15 mars 2024
Une relation profonde
LIVRE DE LA SAGESSE (2, 1a.12-22)
Les impies ne sont pas dans la vérité lorsqu’ils raisonnent ainsi en eux-mêmes : « Attirons le juste dans un piège, car il nous contrarie, il s’oppose à nos entreprises, il nous reproche de désobéir à la loi de Dieu, et nous accuse d’infidélités à notre éducation. Il prétend posséder la connaissance de Dieu, et se nomme lui-même enfant du Seigneur. Il est un démenti pour nos idées, sa seule présence nous pèse ; car il mène une vie en dehors du commun, sa conduite est étrange. Il nous tient pour des gens douteux, se détourne de nos chemins comme de la boue. Il proclame heureux le sort final des justes et se vante d’avoir Dieu pour père.
« Voyons si ses paroles sont vraies, regardons comment il en sortira. Si le juste est fils de Dieu, Dieu l’assistera, et l’arrachera aux mains de ses adversaires. Soumettons-le à des outrages et à des tourments ; nous saurons ce que vaut sa douceur, nous éprouverons sa patience. Condamnons-le à une mort infâme, puisque, dit-il, quelqu’un interviendra pour lui. »
C’est ainsi que raisonnent ces gens-là, mais ils s’égarent ; leur méchanceté les a rendus aveugles. Ils ne connaissent pas les secrets de Dieu, ils n’espèrent pas que la sainteté puisse être récompensée, ils n’estiment pas qu’une âme irréprochable puisse être glorifiée.
ÉVANGILE DE JÉSUS CHRIST SELON SAINT JEAN (7, 1-2.10.14.25-30)
En ce temps-là, Jésus parcourait la Galilée : il ne voulait pas parcourir la Judée car les Juifs cherchaient à le tuer. La fête juive des Tentes était proche. Lorsque ses frères furent montés à Jérusalem pour la fête, il y monta lui aussi, non pas ostensiblement, mais en secret.
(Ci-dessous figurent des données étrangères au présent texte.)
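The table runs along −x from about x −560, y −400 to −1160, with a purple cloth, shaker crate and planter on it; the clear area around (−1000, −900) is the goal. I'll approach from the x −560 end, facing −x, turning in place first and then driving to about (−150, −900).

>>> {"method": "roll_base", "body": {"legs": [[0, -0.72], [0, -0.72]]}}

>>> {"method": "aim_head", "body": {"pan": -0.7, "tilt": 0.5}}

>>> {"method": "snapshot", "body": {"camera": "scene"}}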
On était déjà au milieu de la semaine de la fête quand Jésus monta au Temple ; et là il enseignait. Quelques habitants de Jérusalem disaient alors : « N’est-ce pas celui qu’on cherche à tuer ? Le voilà qui parle ouvertement, et personne ne lui dit rien ! Nos chefs auraient-ils vraiment reconnu que c’est lui le Christ ? Mais lui, nous savons d’où il est. Or, le Christ, quand il viendra, personne ne saura d’où il est. »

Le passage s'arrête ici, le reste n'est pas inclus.